In conclusion, the present study indicates that siRNA targeting STAT3 mRNA via a plasmid based system effectively sustains the silencing of STAT3 gene expression in SW1990 cells. The impaired STAT3 expression results in reduced SW1990 cell growth both in vitro and in vivo due to the the downregulation of the expression of CyclinD1 and Bcl-xL. Targeting STAT3 activation by RNAi may be a potential therapeutic strategy in the treatment of pancreatic adenocarcinoma.
signal transduction and activation of transcription (STAT)3 is a central cytoplasmic transcription factor. Uncontrolled activation of STAT3 plays a critical role in cell survival and proliferation during oncogenesis. The authors evaluated the effect of RNA interference (RNAi) mediated silence of STAT3 on the growth of human pancreatic cancer cells both in vitro and in vivo.
Activated STAT3 has been shown to promote tumor cell proliferation, metastasis, and angiogenesis by regulating associated genes. The authors determined whether the STAT3 signaling pathway regulates the growth of pancreatic cancer cells, and found that silencing of STAT3 with RNAi may offer a novel strategy for pancreatic cancer intervention.
The expression of the STAT3 was inhibited using RNAi in SW1990 cells. RNAi against STAT3 inhibited cell proliferation, induced cell apoptosis and significantly reduced the levels of CyclinD1 and Bcl-xL. In vivo experiments showed that RNAi against STAT3 inhibited the tumorigenicity of SW1990 cells and significantly suppressed tumor growth.
The present study indicates that siRNA targeting STAT3 mRNA via a plasmid based system effectively sustains the silence of STAT3 gene expression in SW1990 cells. The impaired STAT3 expression results in reduced SW1990 cell growth both in vitro and in vivo. Therefore, targeting STAT3 activation by RNAi may be a more effective approach in the treatment of pancreatic cancer.
STAT3 is a key cytoplasmic transcription factor activated by tyrosine kinase growth factor and cytokine receptors.
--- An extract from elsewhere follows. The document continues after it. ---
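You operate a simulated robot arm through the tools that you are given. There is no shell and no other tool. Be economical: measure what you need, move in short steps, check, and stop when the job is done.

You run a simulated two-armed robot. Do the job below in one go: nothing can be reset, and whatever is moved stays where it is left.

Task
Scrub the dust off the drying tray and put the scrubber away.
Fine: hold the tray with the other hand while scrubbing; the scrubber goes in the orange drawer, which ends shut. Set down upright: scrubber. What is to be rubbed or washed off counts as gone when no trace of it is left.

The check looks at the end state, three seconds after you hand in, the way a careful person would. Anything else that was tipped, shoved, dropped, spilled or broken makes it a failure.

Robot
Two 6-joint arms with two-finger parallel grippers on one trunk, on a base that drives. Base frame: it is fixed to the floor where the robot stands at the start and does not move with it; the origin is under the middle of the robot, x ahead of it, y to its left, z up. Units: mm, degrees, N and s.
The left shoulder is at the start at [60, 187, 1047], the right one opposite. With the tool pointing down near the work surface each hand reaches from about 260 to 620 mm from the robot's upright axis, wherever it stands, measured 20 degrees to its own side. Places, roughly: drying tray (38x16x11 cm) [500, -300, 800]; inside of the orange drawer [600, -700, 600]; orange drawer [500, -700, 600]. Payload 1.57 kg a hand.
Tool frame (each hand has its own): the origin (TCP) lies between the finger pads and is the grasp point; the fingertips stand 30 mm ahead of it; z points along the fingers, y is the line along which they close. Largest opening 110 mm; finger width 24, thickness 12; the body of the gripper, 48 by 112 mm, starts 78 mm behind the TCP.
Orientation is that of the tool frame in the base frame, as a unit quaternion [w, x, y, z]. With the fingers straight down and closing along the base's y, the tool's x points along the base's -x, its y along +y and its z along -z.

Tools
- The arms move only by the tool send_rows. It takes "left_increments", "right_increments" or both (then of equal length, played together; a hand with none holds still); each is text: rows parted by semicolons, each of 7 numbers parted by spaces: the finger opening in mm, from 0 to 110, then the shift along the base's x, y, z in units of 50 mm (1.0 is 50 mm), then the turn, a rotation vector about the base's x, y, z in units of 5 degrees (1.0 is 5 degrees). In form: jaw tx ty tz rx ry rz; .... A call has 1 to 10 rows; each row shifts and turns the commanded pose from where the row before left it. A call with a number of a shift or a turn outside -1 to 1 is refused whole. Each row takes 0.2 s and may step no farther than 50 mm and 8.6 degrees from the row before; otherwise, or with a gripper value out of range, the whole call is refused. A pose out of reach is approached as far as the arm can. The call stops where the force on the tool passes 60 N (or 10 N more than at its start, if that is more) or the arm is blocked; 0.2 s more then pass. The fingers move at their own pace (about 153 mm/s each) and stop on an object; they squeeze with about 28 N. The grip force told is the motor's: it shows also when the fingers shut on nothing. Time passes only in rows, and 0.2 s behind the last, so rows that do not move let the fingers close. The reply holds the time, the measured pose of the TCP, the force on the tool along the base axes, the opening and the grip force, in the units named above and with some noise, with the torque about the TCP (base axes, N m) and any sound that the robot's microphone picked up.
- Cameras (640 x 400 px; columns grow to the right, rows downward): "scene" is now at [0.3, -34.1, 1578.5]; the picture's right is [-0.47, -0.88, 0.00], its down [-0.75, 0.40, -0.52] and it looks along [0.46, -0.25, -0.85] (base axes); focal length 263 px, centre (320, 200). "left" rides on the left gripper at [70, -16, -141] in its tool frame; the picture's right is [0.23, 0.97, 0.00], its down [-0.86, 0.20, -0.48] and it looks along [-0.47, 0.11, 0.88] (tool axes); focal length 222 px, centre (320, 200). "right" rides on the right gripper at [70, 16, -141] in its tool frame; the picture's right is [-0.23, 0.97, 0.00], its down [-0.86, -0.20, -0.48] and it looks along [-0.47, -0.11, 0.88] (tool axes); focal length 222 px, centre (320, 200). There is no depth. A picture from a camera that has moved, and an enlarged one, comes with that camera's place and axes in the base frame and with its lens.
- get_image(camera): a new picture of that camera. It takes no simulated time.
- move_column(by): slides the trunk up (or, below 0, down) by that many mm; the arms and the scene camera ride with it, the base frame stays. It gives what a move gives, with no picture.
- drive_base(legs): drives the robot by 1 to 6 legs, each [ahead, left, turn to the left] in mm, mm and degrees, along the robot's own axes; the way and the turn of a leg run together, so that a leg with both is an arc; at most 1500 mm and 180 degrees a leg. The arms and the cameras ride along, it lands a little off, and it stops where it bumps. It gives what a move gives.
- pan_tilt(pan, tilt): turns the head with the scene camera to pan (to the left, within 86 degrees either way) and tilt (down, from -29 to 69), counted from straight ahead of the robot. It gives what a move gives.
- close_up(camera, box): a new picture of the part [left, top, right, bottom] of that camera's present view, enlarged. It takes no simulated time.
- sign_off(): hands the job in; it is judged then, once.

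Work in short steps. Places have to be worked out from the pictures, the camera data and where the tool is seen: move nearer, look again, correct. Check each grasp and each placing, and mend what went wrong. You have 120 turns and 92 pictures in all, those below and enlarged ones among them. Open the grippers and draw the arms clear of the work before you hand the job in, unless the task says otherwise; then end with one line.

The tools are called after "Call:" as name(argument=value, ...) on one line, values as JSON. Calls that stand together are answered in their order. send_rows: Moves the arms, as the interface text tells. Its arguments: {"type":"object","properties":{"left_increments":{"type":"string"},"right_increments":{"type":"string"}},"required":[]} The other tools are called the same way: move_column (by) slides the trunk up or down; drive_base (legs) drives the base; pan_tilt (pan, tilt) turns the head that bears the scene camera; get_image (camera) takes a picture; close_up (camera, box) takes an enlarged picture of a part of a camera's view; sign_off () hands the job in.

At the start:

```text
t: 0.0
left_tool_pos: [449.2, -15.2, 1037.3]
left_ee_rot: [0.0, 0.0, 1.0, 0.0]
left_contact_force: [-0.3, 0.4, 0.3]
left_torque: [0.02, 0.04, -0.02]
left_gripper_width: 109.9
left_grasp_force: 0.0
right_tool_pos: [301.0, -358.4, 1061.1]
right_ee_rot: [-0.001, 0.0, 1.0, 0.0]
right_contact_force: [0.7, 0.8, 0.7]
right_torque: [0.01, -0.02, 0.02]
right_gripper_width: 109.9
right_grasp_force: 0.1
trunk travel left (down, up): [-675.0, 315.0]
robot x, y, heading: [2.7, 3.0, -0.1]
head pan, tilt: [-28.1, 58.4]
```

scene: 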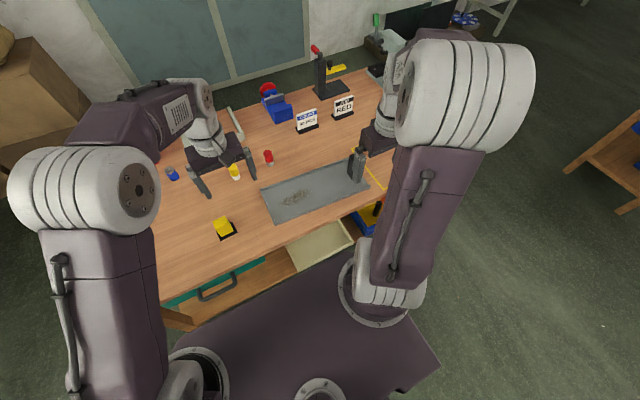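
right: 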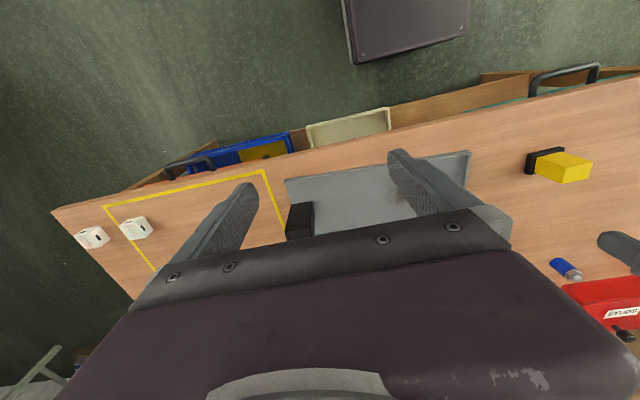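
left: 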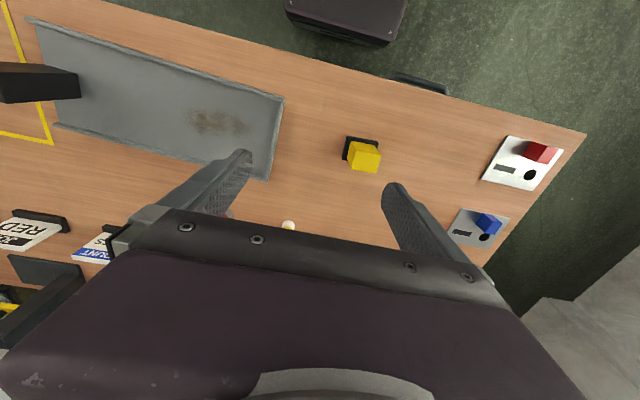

Once tyrosine is phosphorylated, two STAT3 monomers form a dimer through reciprocal phosphotyrosine-SH2 interactions, and translocate to the nucleus where they bind to STAT3-specific DNA-response elements of target genes, and induce gene transcription. It has been demonstrated that STAT3 participates in the occurrence and development of cancers.
In this study, the authors evaluate the effect of RNAi mediated silence of STAT3 on the growth of human pancreatic cancer cells. They showed that RNAi for STAT3 not only inhibited cell proliferation and induced cell apoptosis in vitro but also suppressed pancreatic tumor growth in vivo. As the authors stated, the present study suggested the possibility that silence of STAT3 gene using RNAi may be a novel therapeutic option for treatment of pancreatic cancer. Overall, the manuscript is well written.